Data excerpt:

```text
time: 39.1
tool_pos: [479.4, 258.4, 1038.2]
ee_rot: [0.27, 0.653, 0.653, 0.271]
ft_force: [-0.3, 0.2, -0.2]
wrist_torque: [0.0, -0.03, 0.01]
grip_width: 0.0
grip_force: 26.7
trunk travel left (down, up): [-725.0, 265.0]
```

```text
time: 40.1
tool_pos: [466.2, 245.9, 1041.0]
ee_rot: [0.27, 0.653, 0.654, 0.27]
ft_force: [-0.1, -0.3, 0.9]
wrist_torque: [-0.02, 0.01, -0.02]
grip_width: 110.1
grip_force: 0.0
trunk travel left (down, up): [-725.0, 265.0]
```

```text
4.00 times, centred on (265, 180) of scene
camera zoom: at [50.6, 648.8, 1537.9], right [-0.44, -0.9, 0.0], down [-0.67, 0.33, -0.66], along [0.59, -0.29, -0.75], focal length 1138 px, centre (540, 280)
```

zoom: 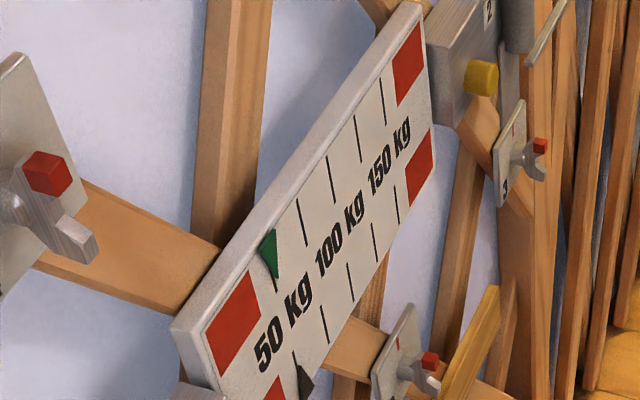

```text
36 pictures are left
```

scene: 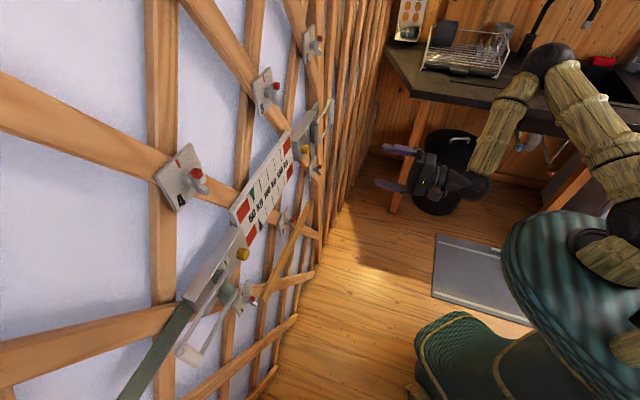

Objective: From the listing, extract all text exactly as given and drop any picture.

The result:
```text
time: 39.1
tool_pos: [479.4, 258.4, 1038.2]
ee_rot: [0.27, 0.653, 0.653, 0.271]
ft_force: [-0.3, 0.2, -0.2]
wrist_torque: [0.0, -0.03, 0.01]
grip_width: 0.0
grip_force: 26.7
trunk travel left (down, up): [-725.0, 265.0]
```

```text
time: 40.1
tool_pos: [466.2, 245.9, 1041.0]
ee_rot: [0.27, 0.653, 0.654, 0.27]
ft_force: [-0.1, -0.3, 0.9]
wrist_torque: [-0.02, 0.01, -0.02]
grip_width: 110.1
grip_force: 0.0
trunk travel left (down, up): [-725.0, 265.0]
```

```text
4.00 times, centred on (265, 180) of scene
camera zoom: at [50.6, 648.8, 1537.9], right [-0.44, -0.9, 0.0], down [-0.67, 0.33, -0.66], along [0.59, -0.29, -0.75], focal length 1138 px, centre (540, 280)
```

zoom: 

```text
36 pictures are left
```

scene: 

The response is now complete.